Brady Davis doesn’t need a reminder of what the Skyview High School baseball fields looked like a short time ago.
“It was the definition of a dog park,” said Davis, a junior first baseman. “There were chewed-up tennis balls in the outfield … (The fields) were ripped up and just torn to shreds, so we put them back together.”
Back together in conditions that haven’t been seen for years. This spring marks the first time since 2016 that Skyview’s baseball teams are playing home games on campus. District money plus fundraising efforts by program supporters helped turn around the dormant fields into playable baseball fields for the Class 4A Storm.
No more de facto dog park.
For the previous six seasons, Skyview’s home away from home was Propstra Stadium at Hudson’s Bay High School because of unplayable field conditions. Although Propstra is a district stadium with a turf infield, it never felt like home for the Storm, players said. Varsity teams routinely played games under the lights at 7 p.m. and practices lasted well after 8 p.m.
At the time, home wasn’t an option. Former coach Seth Johnson, who resigned last fall after leading the Storm since 2014, made the decision ahead of the 2017 season to shut down Skyview’s fields for practices and games, citing player safety.
“Too many bumps and ruts,” Johnson said, “and the concern was that kids were going to twist an ankle or a knee, or get hit in the face by a baseball on a ground ball.”
Despite no true home field, Skyview sustained success.
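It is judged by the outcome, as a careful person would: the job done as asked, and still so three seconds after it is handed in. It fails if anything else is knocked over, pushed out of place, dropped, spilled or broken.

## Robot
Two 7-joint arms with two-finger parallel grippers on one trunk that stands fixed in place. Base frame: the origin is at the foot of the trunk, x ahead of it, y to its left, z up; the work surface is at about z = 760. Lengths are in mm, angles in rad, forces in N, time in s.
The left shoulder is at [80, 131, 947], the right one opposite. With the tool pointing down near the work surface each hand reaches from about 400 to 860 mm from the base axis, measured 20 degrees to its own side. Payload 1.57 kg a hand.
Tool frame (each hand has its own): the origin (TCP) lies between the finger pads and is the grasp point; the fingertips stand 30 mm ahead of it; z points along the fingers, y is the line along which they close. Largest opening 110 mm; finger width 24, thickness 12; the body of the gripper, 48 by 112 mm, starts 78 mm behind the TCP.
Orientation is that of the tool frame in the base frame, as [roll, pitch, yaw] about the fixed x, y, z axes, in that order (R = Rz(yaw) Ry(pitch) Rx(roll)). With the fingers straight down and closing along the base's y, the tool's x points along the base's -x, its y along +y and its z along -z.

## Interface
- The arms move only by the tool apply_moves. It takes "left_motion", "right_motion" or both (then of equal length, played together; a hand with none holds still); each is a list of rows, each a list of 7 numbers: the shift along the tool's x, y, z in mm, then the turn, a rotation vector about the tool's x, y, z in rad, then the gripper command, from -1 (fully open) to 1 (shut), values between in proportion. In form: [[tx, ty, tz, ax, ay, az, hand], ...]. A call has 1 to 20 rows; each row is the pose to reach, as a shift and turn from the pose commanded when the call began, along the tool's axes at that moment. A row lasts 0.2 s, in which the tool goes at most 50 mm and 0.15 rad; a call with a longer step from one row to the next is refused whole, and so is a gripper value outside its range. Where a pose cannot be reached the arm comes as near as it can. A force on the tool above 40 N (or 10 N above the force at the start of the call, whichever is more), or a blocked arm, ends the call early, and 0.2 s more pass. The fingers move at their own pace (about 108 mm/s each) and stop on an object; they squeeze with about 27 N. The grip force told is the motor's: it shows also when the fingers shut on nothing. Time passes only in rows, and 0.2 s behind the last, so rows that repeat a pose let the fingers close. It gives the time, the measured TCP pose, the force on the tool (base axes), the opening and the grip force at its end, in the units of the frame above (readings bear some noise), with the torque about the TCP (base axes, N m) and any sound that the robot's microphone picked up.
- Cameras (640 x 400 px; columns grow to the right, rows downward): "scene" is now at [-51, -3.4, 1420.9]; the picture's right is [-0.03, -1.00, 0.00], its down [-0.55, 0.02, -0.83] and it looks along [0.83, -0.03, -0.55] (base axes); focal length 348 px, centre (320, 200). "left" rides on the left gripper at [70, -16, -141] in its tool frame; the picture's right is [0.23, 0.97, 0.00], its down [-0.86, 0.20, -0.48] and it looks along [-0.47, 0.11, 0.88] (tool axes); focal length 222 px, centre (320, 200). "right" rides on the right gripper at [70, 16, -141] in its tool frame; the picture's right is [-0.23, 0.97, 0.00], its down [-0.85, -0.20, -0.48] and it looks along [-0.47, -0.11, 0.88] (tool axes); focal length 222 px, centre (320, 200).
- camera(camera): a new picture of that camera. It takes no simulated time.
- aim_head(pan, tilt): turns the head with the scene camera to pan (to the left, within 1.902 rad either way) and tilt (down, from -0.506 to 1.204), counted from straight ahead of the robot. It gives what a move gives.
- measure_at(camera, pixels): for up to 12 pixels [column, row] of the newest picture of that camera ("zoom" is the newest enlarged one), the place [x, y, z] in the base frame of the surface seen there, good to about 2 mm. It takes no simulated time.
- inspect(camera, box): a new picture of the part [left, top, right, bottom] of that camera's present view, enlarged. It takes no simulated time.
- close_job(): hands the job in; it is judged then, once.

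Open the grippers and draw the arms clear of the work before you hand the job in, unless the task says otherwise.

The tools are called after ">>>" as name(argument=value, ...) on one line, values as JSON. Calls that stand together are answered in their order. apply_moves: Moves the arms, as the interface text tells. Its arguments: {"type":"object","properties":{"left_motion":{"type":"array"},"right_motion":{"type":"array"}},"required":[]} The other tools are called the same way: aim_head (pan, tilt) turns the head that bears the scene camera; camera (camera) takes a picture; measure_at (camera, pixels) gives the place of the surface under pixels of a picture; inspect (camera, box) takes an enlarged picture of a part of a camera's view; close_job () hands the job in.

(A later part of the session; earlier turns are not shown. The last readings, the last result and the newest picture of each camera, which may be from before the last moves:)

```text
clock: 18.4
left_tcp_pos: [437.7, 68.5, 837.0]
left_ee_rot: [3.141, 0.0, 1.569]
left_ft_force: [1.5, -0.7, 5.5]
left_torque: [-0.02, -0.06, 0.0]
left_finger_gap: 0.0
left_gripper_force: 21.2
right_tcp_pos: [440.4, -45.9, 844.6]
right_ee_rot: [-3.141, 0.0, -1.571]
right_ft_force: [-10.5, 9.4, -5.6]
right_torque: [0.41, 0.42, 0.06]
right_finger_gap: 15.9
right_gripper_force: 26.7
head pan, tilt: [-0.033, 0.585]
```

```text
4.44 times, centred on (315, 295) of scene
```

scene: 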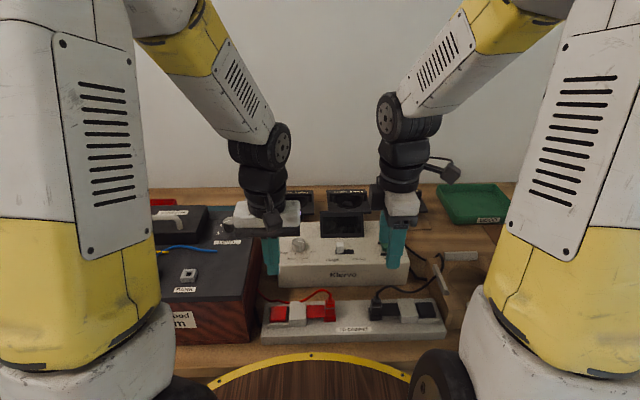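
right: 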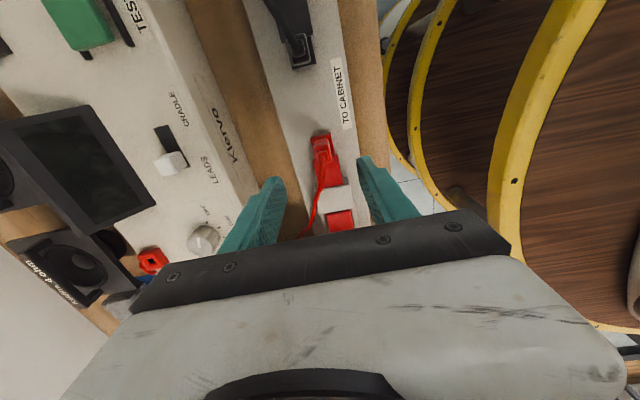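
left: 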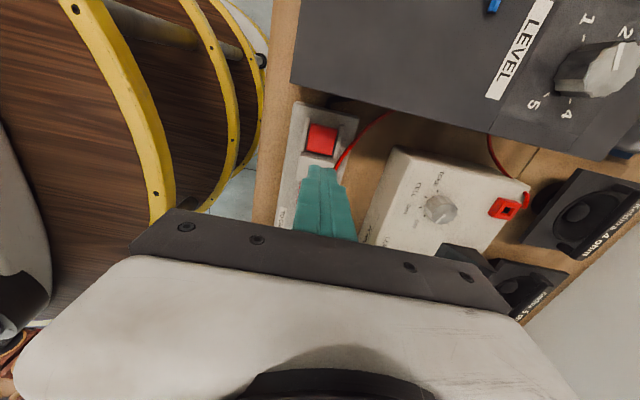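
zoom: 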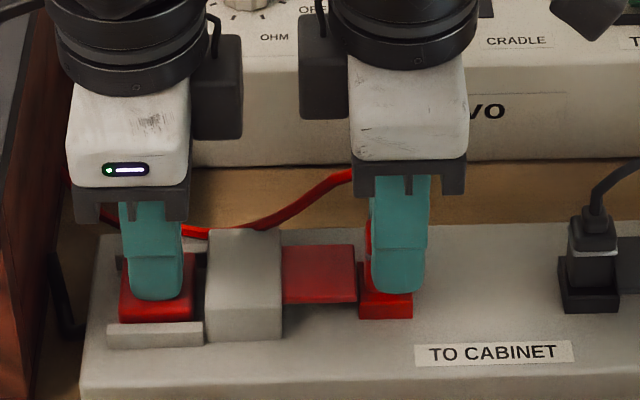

It went 17-0 during the abbreviated COVID spring season in 2021, and reached three straight 4A state semifinals 2017-19. It played for the 4A title in 2018.
This past off-season, district athletic director Dave Bennett said approximately $700,000 went into the varsity and junior-varsity fields. That included $400,000 for drainage, the main culprit for the fields’ problems. Other work included new soil on the infields, and upgraded pitchers’ mounds and bullpens. The district also is working to get permanent electricity to the varsity outfield scoreboard.
The lack of drainage has plagued Skyview’s fields for years. As far back as the 2002 and 2003 seasons under then-coach Jeff Thompson, Skyview played a combined four home baseball games those years because of field conditions.
Then, there’s the discussion of turf fields. Given the off-and-on field issues, are all-weather fields an option?
That’s more or less a wish-list item, Bennett said, adding that turf likely needs to come from a future bond measure. In 2018, VPS voters passed a $458 million capital construction bond that eventually led Columbia River, Fort Vancouver, Hudson’s Bay and Skyview to receive a turf football/soccer field. Fort also received a turfed softball field and Propstra Stadium’s infield got turf.
Neighboring Evergreen Public Schools now has turfed baseball and softball fields at all four of its comprehensive high schools after a 2018 bond measure passed by voters.
But as for Skyview’s new-and-improved fields, players couldn’t be happier. In addition to district funds, Skyview baseball supporters raised more than $12,000 to fund everything from equipment and refurbished dugouts to outdoor batting cages. Work began last summer, and truly became a team effort to get the fields into pristine shape.
The days of a tractor getting stuck in Skyview’s outfield are long gone, said first-year coach Brian Hansen.
“Now, when it rains, it drains right,” said Hansen, who was Fort Vancouver’s head coach in 2021 and ‘22. “The drains actually work. … The amount of work we had to put into the field to make it work was just a ton.”
In fact, players point to Hansen, a former Skyview assistant, who pushed for the fields to get up and running for 2023. Six years was too long of an absence.
“It was really cool to bring us back home,” Davis said, “just to try to have us kind of re-engage with the whole organization. It was really cool of him to get us all hooked around that.”
Senior pitcher Cody Blackhurst recalled as a youngster watching Skyview play baseball games on campus, and is enjoying the fruits of everyone’s labor in his final high school baseball season.
“And to work on the field for a while and just be connected even more in our brotherhood now that we’re at home,” he said.